The first necessary question may well be: how could this be? In the Washington Post Anne Applebaum examines how it could be that American soldiers can turn into Willing Torturers: “Those responsible did not commit these acts because they were Americans, although some will surely say so. But nor did being American stop them.” This is just the beginning of the horror.
Salon interviews Kenneth Roth, executive director of the Human Rights Watch, which had prepared a report two months ago abuses in Afghanistan. Now Roth is able to connect the dots with Iraq:
“There has been a culture of permissiveness with respect to interrogations that goes all the way to the top, including to Donald Rumsfeld. You see it first of all at Guantánamo, where the Bush administration basically ripped up the Geneva Conventions — simply refused to apply absolutely straightforward provisions of the Geneva Convention with respect to who is a prisoner of war, what kind of hearing are they entitled to, things that were followed in other wars with enemies who were comparably hated.”

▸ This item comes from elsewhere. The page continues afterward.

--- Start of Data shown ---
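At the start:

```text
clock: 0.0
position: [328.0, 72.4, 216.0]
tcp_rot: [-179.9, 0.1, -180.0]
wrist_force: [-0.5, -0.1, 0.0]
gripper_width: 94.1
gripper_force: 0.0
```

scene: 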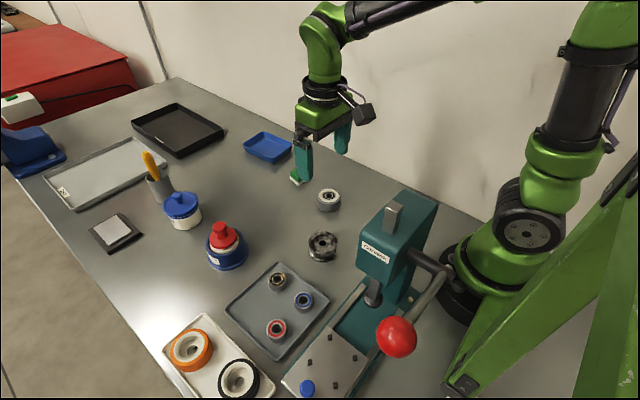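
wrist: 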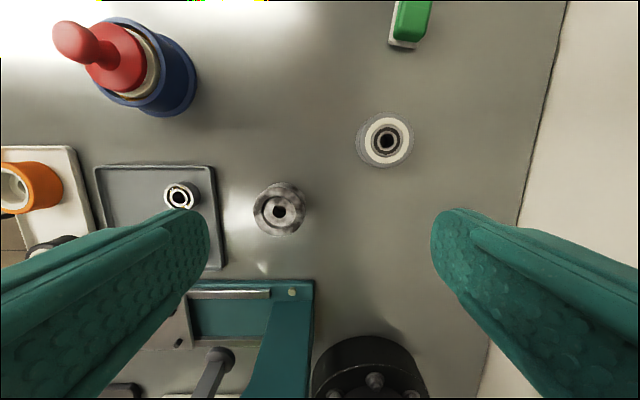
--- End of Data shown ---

What’s first interesting about the apparent interrorgations is how they tended towards in the cruel and unusual, instead of towards the effective. Mark Bowden’s excellent 16,000-word article in the October 2003 Atlantic Monthly, The Dark Art of Interrogation, thoroughly examines the the techniques and ethics of coercion. He reports that crude physical abuse which leave permanent marks are generally avoided, as the marks serve as manifest evidence. Sexual humiliation isn’t even mentioned. In the case of Abu Ghraib, it is the photographs which serve as the “marks” for evidence (and the smiling GI’s makes it even more sickening). Nonetheless, the top interrogators interviewed by Bowden all reveal that their tricks are just a matter of finesse and deception; thus there is not even a utilitarian argument to support the type of interrogations that have been reported on.
This should not undermine Roth’s central point: that the United States is morally wrong when it flouts the rule of law. Later in the interview he describes the consequences:
“One has rules because they apply around the world. The United States should be very reluctant to lower the bar on international standards. Imagine a future war with, say, China over Taiwan. The Chinese government is already beginning to question whether the laws of armed conflict are really just Western impositions, whether these are things that should bind China as well.”
William Saletan’s Chronology of the scandal is even more telling. Saletan’s retrieves a dozen quotes from Bush, Bremer, Rumsfeld, and Rice, from September up until April 30th— a date which is two days after the story was broken on 60 Minutes II, and three months after the internal investigation– “There are no more rape rooms and torture chambers in Iraq.” Saletan leaves it to the reader to draw conclusions. The obvious one, resonating through the Arab world, is that the liberating forces of the United States (and their contractor-generals, the so-called “coalition of the billing”) apparently exhibited no better morals than the Baathist regime.
But domestically, the investigative lag is important. It reveals the rotten-to-the-core methods of the Bush government, where: (a) facts are suppressed, (b) government employees are uniformly threatened and punished if they disclose any facts which would harm the administration, and (c) the President’s lack of curiosity and absurdist optimism allows this to happen. The New York Times reports that the President Bush has chastised Rumsfeld for sitting on this for months. Why was he not similarly interested in the faking of intelligence before the Iraq war, the lack of planning for postwar? “With each setback and blunder in Iraq, the administration has reacted this way, cheerfully denying that anything happened,” The Times editorialized today. Josh Marshall reached a similar point yesterday: “It is another example of how this president is a passive commander-in-chief, how he demands no accountability and, because of that, allows problems to fester and grow.”
Thirty-three years ago, a Vietnam veteran testified before Congress about the progress of the war, and mentioned that American GI’s were committing atrocities against civilians. His political opponents have found offense in this deposition and have attacked him throughout his political career. Perhaps these veterans would have preferred that Lt. John Kerry had kept silent instead. Just last week, former Bush advisor Karen Hughes asked whether Kerry could clarify his comments– about thirty-three years too late. Proving that as always, the Bush team is interested in getting to the facts– only when it suits them.
Many Americans, myself included, may have acquiesced as to the plight of the al-Queda remnants rounded up in Afghanistan and Guantanamo– they were “terrorists”, after all, in the American mindset. But no longer. The fish stinks from the top. Human Rights Watch has urged the Bush administration to End Abuse of Detainees in U.S. Custody. Americans, if we want to begin to restore the moral standing of our country, should demand similarly. And if Bush doesn’t take the leadership to fire Rumsfeld or Rice, we’ll just have to fire them all come November.
May 10th update: The Kerry campaign waited a day before launching a petition to have Rumsfeld fired.
some reasons for the hesitation are suggested by Lawrence Kaplan in article Blame Worthy The New Republic online, posted on May 7th.